[Stated exercise]
Reproduce the material exactly, omitting nothing. Give them as a JSON list of strings, one for each line, with blank lines left out.

[Data provided]
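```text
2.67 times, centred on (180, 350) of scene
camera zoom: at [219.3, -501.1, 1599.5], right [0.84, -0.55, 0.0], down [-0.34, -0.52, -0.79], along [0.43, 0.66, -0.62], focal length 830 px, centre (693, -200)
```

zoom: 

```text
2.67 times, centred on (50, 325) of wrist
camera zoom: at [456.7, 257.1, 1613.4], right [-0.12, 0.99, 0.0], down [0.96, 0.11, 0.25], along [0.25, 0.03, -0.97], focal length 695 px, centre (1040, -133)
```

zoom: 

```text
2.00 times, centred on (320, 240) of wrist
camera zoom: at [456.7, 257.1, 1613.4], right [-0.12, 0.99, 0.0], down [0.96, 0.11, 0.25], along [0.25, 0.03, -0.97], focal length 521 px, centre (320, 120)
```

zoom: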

[Exercise answer]
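[
  "```text",
  "2.67 times, centred on (180, 350) of scene",
  "camera zoom: at [219.3, -501.1, 1599.5], right [0.84, -0.55, 0.0], down [-0.34, -0.52, -0.79], along [0.43, 0.66, -0.62], focal length 830 px, centre (693, -200)",
  "```",
  "zoom: ",
  "```text",
  "2.67 times, centred on (50, 325) of wrist",
  "camera zoom: at [456.7, 257.1, 1613.4], right [-0.12, 0.99, 0.0], down [0.96, 0.11, 0.25], along [0.25, 0.03, -0.97], focal length 695 px, centre (1040, -133)",
  "```",
  "zoom: ",
  "```text",
  "2.00 times, centred on (320, 240) of wrist",
  "camera zoom: at [456.7, 257.1, 1613.4], right [-0.12, 0.99, 0.0], down [0.96, 0.11, 0.25], along [0.25, 0.03, -0.97], focal length 521 px, centre (320, 120)",
  "```",
  "zoom:"
]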